A pizza chain offering delivery deals on pizza and wings is almost as much of a staple of major sporting events as actually eating pizza and wings. Buffalo Wild Wings poked fun at that in a clever video where a guy asked his buddy over the phone, “You’re going to order pizza…to your home? Do these pizza people bring you rounds of beer, walls of television, and fried pickles?”

Posted on YouTube last month, “Pizza to Your Home?” was first in the restaurant chain’s series of #WingWisdom videos featuring the two guys at Buffalo Wild Wings, an NCAA sponsor branding itself as “The Official Hangout” for the tournament. The subsequent seven videos are equally amusing and include the pair discussing the origin of the phrase “jumping on the bandwagon,” cheese curds being the real Cinderella story, and the number of groins we have.
 

 

4. KFC

KFC is another brand that featured prominently in Origami Logic’s rankings. KFC’s engagement score was second to Oreo, though the fried chicken chain was the winner of the most-engaged message category. One funny Facebook update about using your losing bracket as a napkin was liked more than 36,000 times.

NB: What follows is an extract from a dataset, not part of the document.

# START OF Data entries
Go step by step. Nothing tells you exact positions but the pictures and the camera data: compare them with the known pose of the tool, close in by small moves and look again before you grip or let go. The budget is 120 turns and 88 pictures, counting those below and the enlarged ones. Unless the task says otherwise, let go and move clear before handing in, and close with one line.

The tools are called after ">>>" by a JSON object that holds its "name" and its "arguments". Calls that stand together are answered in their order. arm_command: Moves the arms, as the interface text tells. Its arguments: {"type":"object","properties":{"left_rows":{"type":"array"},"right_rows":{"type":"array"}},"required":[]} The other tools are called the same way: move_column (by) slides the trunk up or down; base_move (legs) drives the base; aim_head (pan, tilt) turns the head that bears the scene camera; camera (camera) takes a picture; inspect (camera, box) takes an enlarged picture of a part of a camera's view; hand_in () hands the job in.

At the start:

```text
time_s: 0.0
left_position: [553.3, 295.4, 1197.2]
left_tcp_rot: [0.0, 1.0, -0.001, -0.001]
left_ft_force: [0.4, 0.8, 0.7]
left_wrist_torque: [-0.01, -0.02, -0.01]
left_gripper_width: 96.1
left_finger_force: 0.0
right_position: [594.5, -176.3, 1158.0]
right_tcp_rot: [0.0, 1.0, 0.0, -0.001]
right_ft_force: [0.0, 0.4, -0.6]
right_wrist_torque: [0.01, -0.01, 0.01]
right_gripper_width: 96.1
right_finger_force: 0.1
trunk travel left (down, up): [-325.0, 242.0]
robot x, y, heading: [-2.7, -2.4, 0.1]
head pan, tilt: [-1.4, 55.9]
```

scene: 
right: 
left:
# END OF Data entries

“KFC’s success with their Facebook post, shows that non-sponsors have plenty of opportunities to activate,” says Kohki Yamaguchi, head of product at Origami Logic. “The most important factor for brands in driving event activation is whether they can establish a connection between their brand or product with the excitement around the event. Understanding your customers and what they love matters much more than how much you spend.”